The Right Stuff: Philip Kaufman’s adaptation of the Tom Wolfe book infamously bombed in 1983, allowing Terms of Endearment to sweep the Oscars and become the iconic movie that it is. Everyone was convinced that The Right Stuff would be the big movie of that winter, and when it failed with the public (critics loved it), John Glenn decided against running for President. Every actor involved—Ed Harris, Veronica Cartwright, Pamela Reed, Mary Jo Deschanel, Dennis Quaid, Scott Glenn—had their careers put on pause, and while some of them made it back into movies, most ended up on television. Deschanel followed her husband (the film’s cinematographer) to Twin Peaks seven years later; Reed is perhaps most fondly remembered for her work with Robert Altman in the 1988 HBO series Tanner ’88.

The Right Stuff is an exemplary “movie for adults,” a piece of popular entertainment that doesn’t condescend, doesn’t pander to children, and, while hilariously literal at times (“Didn’t you hear about the Bay of Pigs? The President’s got enough to deal with” is pretty good, but it doesn’t quite top a scene that takes place in 1947: “But the Russians are our allies!”), exudes a noble patriotism without ever getting into John Wayne territory. The film’s politics are closer to the Democratic Party line of the 1990s and 2000s, with a few jokes thrown in at the expense of anti-feminists. From 2025, it’s not hard to see why this prim and proper and classy American epic fell flat in the rah-rah Reagan 1980s; it also has too many endings, and when you have a story like John Glenn’s, well, there’s only so much drama you can extract from fraught reentries that ultimately succeeded.

Automatic deduction for the presence of Sam Shepard as Chuck Yeager, a performance that bookends the film and nearly sent me on my way out.

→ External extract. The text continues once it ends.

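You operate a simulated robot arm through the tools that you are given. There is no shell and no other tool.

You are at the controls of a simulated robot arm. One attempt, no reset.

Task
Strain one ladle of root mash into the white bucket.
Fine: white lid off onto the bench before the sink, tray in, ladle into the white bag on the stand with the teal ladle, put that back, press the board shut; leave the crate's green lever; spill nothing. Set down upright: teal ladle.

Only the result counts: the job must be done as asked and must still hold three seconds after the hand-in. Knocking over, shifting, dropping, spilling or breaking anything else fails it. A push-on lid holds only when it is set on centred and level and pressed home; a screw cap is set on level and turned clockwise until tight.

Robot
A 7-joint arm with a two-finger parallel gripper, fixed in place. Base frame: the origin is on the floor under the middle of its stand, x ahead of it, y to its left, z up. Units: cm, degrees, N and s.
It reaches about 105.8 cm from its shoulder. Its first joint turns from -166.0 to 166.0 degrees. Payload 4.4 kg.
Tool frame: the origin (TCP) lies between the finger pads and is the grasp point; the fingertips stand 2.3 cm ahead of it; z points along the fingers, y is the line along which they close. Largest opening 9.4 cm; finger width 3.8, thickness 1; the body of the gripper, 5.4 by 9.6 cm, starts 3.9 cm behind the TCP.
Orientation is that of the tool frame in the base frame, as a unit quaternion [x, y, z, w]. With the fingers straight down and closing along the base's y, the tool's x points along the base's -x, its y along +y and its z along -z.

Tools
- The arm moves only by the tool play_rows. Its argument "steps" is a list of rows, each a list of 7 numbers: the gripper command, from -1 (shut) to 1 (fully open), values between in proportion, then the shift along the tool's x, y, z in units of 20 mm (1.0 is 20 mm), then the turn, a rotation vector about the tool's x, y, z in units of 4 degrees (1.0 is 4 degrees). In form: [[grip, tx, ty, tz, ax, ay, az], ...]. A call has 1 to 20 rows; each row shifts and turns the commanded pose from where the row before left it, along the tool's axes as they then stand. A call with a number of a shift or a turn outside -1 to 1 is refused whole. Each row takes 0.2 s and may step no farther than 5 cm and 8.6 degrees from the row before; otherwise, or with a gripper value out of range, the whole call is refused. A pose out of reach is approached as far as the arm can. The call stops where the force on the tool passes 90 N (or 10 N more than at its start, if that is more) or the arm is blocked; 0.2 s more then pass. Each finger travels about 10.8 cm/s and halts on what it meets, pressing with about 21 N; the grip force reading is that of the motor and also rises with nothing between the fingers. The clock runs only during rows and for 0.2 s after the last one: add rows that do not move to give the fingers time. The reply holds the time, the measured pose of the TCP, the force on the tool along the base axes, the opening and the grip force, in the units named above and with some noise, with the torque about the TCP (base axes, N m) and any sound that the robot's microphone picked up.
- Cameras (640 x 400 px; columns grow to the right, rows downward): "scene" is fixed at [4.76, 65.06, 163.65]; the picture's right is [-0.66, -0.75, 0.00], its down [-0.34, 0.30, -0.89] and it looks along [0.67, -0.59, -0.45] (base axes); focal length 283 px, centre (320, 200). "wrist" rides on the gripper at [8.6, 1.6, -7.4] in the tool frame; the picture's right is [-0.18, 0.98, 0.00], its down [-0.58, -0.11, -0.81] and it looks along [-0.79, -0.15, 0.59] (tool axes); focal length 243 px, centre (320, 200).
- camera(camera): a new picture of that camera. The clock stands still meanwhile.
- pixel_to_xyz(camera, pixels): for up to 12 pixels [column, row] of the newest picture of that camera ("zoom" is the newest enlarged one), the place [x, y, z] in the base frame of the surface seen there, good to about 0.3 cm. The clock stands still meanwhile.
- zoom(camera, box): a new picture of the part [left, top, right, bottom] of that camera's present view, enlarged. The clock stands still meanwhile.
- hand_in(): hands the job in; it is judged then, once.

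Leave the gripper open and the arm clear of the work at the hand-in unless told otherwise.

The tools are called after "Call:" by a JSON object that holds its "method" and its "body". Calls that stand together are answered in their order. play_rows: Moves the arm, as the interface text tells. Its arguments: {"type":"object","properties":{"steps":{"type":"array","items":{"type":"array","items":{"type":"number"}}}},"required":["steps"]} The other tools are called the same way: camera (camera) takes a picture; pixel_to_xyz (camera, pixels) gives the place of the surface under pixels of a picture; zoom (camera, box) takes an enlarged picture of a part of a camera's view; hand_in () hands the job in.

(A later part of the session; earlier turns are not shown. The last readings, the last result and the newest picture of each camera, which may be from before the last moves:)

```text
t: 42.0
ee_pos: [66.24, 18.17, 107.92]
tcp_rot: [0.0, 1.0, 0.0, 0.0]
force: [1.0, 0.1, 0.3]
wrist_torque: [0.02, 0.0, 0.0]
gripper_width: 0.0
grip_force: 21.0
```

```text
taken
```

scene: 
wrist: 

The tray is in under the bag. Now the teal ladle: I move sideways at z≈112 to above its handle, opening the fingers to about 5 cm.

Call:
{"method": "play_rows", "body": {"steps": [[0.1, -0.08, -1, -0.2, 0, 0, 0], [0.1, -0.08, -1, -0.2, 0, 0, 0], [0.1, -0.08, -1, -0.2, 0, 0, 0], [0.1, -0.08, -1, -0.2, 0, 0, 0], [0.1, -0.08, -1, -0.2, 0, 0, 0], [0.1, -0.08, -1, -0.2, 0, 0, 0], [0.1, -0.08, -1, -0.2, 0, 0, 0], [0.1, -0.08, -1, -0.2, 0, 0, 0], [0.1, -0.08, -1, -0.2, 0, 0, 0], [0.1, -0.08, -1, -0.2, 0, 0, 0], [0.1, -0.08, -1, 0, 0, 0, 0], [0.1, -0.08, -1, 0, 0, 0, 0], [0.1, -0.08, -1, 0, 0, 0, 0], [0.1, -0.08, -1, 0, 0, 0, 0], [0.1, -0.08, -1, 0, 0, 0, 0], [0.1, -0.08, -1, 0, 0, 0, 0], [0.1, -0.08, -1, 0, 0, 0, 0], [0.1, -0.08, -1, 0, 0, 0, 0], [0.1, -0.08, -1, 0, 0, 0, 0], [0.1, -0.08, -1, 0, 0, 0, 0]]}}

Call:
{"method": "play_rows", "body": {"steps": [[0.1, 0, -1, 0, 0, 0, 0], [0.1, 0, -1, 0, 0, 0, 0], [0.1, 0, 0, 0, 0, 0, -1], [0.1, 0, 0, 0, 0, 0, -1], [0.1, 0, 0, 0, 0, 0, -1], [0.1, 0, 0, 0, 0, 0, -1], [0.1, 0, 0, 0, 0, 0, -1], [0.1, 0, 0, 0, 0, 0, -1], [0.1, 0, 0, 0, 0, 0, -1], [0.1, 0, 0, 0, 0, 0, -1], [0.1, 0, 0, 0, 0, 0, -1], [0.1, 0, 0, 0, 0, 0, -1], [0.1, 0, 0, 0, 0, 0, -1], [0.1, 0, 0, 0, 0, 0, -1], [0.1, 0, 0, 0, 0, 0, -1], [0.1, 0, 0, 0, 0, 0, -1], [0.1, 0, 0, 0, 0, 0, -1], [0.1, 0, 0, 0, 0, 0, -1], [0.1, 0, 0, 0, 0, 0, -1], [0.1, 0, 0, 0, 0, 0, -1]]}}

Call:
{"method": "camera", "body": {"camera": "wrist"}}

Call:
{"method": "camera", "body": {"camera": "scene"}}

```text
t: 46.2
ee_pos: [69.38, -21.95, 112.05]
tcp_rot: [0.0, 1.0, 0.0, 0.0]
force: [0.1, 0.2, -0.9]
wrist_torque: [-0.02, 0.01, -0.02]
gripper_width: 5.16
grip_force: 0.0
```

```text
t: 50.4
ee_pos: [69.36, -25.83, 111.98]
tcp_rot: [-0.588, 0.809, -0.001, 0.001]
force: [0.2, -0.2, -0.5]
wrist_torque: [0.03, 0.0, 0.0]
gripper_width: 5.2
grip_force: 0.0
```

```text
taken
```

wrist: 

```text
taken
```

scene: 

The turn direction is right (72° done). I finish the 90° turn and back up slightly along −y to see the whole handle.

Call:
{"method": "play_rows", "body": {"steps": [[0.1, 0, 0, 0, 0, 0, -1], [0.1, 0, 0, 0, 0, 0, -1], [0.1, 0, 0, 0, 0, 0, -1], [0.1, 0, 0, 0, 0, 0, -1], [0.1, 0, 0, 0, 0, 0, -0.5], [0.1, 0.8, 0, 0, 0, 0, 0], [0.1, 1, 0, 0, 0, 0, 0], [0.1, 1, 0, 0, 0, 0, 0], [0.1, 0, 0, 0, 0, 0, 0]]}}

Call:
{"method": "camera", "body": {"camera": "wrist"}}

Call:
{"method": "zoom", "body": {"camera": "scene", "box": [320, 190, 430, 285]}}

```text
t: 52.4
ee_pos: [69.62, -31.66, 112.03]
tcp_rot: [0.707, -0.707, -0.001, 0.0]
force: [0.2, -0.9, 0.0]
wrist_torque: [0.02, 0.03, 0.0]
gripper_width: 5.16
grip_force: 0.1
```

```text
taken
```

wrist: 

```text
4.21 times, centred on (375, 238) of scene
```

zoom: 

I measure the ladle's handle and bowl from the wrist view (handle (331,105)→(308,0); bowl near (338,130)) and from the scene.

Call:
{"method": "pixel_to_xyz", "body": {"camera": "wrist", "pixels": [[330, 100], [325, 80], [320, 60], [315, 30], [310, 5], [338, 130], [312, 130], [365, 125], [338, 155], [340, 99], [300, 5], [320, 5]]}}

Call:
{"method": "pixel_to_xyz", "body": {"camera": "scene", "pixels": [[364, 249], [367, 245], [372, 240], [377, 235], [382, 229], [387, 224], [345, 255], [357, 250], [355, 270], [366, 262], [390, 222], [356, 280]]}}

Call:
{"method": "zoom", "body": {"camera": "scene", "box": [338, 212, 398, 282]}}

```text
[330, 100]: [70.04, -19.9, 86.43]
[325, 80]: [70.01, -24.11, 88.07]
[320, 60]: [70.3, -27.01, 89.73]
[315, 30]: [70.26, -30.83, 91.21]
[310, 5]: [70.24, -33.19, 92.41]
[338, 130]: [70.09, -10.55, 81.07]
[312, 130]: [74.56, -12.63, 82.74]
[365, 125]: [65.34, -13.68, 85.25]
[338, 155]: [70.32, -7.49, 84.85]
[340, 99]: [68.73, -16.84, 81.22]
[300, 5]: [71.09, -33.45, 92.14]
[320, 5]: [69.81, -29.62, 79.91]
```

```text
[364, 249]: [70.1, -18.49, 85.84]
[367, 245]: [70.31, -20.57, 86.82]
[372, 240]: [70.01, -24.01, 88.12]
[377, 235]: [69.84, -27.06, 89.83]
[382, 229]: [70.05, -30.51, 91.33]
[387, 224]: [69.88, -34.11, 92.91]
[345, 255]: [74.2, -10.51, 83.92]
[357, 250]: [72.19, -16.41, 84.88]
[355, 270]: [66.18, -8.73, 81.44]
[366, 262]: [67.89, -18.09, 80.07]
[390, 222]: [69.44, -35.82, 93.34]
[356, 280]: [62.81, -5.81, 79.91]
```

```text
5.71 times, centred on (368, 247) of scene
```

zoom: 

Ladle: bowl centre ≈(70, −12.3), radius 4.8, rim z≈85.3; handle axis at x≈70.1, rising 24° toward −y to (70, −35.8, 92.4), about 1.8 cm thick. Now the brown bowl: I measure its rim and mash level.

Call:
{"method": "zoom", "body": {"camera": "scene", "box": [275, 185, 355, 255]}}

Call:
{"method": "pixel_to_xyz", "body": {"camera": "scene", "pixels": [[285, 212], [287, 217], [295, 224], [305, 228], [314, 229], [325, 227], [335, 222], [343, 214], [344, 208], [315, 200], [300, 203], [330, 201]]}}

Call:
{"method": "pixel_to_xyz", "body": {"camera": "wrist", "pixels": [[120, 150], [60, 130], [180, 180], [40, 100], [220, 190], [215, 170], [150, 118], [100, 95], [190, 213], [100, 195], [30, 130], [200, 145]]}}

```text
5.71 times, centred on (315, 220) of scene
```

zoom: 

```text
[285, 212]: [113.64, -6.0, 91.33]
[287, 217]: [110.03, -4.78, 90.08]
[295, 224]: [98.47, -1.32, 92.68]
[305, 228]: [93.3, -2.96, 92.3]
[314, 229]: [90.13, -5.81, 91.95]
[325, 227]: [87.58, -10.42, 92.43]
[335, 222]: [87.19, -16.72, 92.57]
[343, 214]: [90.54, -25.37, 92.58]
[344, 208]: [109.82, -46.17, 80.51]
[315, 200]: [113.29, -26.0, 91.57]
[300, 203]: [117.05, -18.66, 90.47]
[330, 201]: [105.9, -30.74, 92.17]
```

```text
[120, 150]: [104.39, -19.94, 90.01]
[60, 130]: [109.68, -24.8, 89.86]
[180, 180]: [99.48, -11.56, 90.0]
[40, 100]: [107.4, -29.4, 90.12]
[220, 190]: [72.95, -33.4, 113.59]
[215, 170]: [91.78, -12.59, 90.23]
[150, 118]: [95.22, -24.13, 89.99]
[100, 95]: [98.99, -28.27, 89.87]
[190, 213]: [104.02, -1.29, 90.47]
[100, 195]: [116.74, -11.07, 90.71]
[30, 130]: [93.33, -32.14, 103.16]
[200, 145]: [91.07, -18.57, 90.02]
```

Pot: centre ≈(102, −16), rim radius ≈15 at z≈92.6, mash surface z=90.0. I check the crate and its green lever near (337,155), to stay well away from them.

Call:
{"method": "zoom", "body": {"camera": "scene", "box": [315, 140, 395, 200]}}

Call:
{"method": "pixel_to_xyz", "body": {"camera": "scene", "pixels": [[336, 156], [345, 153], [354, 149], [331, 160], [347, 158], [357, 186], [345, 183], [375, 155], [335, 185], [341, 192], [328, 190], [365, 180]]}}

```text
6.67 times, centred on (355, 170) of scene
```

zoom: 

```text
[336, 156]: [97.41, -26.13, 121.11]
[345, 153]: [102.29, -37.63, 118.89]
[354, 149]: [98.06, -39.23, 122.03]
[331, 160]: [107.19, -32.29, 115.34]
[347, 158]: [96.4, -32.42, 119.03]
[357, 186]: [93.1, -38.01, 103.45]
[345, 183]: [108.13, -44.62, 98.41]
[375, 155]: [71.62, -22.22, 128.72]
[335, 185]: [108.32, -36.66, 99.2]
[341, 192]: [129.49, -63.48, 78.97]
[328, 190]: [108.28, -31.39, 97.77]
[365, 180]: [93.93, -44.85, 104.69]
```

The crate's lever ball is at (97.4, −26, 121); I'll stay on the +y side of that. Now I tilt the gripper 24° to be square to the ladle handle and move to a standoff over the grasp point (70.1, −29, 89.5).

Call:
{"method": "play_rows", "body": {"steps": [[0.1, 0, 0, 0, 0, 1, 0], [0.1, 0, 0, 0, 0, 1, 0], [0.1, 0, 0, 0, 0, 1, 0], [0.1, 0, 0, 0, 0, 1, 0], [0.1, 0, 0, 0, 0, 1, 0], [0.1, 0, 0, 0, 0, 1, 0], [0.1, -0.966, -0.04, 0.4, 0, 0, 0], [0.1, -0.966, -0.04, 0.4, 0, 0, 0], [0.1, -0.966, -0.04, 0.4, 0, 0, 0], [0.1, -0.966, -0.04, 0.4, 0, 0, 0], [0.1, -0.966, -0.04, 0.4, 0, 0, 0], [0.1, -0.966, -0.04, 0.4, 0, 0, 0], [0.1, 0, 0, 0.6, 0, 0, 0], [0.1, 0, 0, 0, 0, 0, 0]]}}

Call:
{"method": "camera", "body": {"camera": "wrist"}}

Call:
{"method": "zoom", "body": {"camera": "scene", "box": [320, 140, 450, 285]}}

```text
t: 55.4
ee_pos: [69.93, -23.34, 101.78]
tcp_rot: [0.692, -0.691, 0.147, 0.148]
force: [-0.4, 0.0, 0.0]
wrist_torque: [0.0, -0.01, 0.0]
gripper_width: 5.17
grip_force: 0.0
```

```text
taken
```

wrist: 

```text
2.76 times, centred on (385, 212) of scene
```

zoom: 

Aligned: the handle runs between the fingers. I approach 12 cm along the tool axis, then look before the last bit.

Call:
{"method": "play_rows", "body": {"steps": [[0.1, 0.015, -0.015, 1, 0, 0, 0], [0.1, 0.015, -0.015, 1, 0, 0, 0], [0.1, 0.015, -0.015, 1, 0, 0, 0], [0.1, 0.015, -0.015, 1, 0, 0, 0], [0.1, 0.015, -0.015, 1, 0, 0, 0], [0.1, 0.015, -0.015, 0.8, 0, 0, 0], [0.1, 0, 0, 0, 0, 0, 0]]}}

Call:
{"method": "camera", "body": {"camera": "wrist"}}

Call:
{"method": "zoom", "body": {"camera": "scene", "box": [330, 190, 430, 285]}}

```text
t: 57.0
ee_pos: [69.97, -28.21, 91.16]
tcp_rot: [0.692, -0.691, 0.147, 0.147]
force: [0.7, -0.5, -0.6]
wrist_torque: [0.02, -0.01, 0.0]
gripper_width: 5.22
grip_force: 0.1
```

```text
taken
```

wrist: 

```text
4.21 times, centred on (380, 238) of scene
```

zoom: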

Don’t worry, he’s not in the middle.

River’s Edge: Tim Hunter’s 1986 third film proposes teenage angst and alienation as a way of life—not just for the teens, but the adults and small kids, too. Everyone in the always overcast Pacific Northwest town knows they’re in a make-believe place, a purgatory for deadbeats and stoners who can’t peel themselves off the couch. The discovery of a pristine dead body, a beautiful girl who everyone knew, is just another minor curiosity in a place where the only thing to do is kill time. The killer’s revealed in the second or third shot of the movie, but this is no procedural, nor a pat “the kids are fucked up” drama. River’s Edge anticipates the uneasy tone and many of the key details of Twin Peaks, which premiered four years later; it’s easy to imagine Hunter throwing whatever he had on hand at his television when David Lynch’s pilot aired.

But where Twin Peaks veers more often into tragedy, River’s Edge favors comedy, while always darting between the two. It’s a remarkably hard movie to pin down, one that’s helped immeasurably by seeing it with a crowd. The nervous laughter of certain revival screenings starts at a howl, but then the movie gets everyone in line, and while the laughter continues, it’s in time with a herky-jerky and hard-to-read film. Crispin Glover’s performance ties everything together: by playing a teenager playing a teenager, Glover’s histrionics clarify the film’s murky notions. He’s doing Dean, he’s doing Brando, he’s even doing a bit of Artaud and kabuki—he’s trying very hard. You could follow a single character through River’s Edge and come away with an entirely new experience each time. It’s a film that sticks with you, however loose and flabby it can be at times.